本作『わたしたち』は監督の経験をもとに作られたシナリオを、イ・チャンドンと練り上げて製作しています。

キャストは100名以上の中からオーディションで選ばれた子役が務めていて、撮影の3か月前からリハーサルを行い役作りをしたそうです。

精神ダメージを受けるシーンも多くあるので、心理カウンセラーを呼んでケアをしつつ行ったとか。すごい協力体制…!

台本はほぼなく、即興のリアルな反応を2台のカメラで追ったそうで、あの緊張感となまなましさのワケに納得。と同時に綺麗に納めたカメラワークも本当に素晴らしい…!

『わたしたち』感想、考察。ネタバレあり

本作はいじめというテーマの裏に「人は大人であれ子どもであれ、弱さを抱えて生きている」ということを描いた映画でした。

主人公が直面した小さな嫌がらせから発展したいじめ、父親のお酒への依存。そのどちらも自分自身で対応しきれない問題にぶつかった人が起こしてしまう行動といえるかもしれません。

クラスメイトから父親に関して冷やかしを受けた主人公は苛立っていましたが、祖母の死に打ちひしがれる父の背中を見て「人間の弱さ」を知ります。

だれにでもある弱さ。それは、なにかでごまかさないと、強がらないとやってられないものなのかもしれないと幼心に学んだ主人公。
そして、弟の純粋な発言「殴って殴り返して、いつ遊ぶの?」という発言にはっと考えさせられます。

子どもの純粋で柔軟な発想ってときにめちゃくちゃパワーを秘めていることがあるなぁ。

本作は、94分間で裏切り、嫉妬、友情、成長と見事に描き切り、無駄が一切なく強いメッセージが詰まった作品だと思います。

中でもネイルの色落ちが時の経過を表現しているのがとても見事です。

一本の爪に残ったわずかな朱色に、これが消えたらもう時を逃してしまうと感じたかのように思い立つ主人公は印象的でした。
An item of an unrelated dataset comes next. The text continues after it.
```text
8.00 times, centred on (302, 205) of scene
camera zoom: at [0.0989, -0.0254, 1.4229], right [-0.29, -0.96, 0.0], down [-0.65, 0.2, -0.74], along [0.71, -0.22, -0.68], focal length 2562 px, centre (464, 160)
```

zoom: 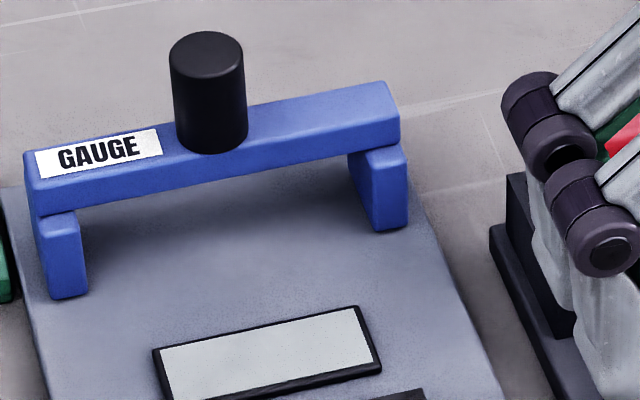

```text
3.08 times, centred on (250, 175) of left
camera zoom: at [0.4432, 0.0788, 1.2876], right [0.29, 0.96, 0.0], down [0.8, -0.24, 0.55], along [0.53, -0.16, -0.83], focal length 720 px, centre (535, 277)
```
これまではクラスメイトたちにどんな嫌なことを言われても決して言い返なかった彼女が思い切って発言するシーンはとてもドキドキするし、絶妙な距離感と目線がすべてを物語っていたといえるでしょう。

大人になっても、自分から歩み寄ることって実は一番むずかしい。それを勇気をもってやることができた彼女の成長に心がほぐされるような感覚が残ります。
  
ここまでリアルに描けるのは本当にすごいし、ふたりの少女は演じてないみたいに自然で、それがまたリアルで観ていてつらかったですが、最後まで見てほんとうに良かったと思える良作でした。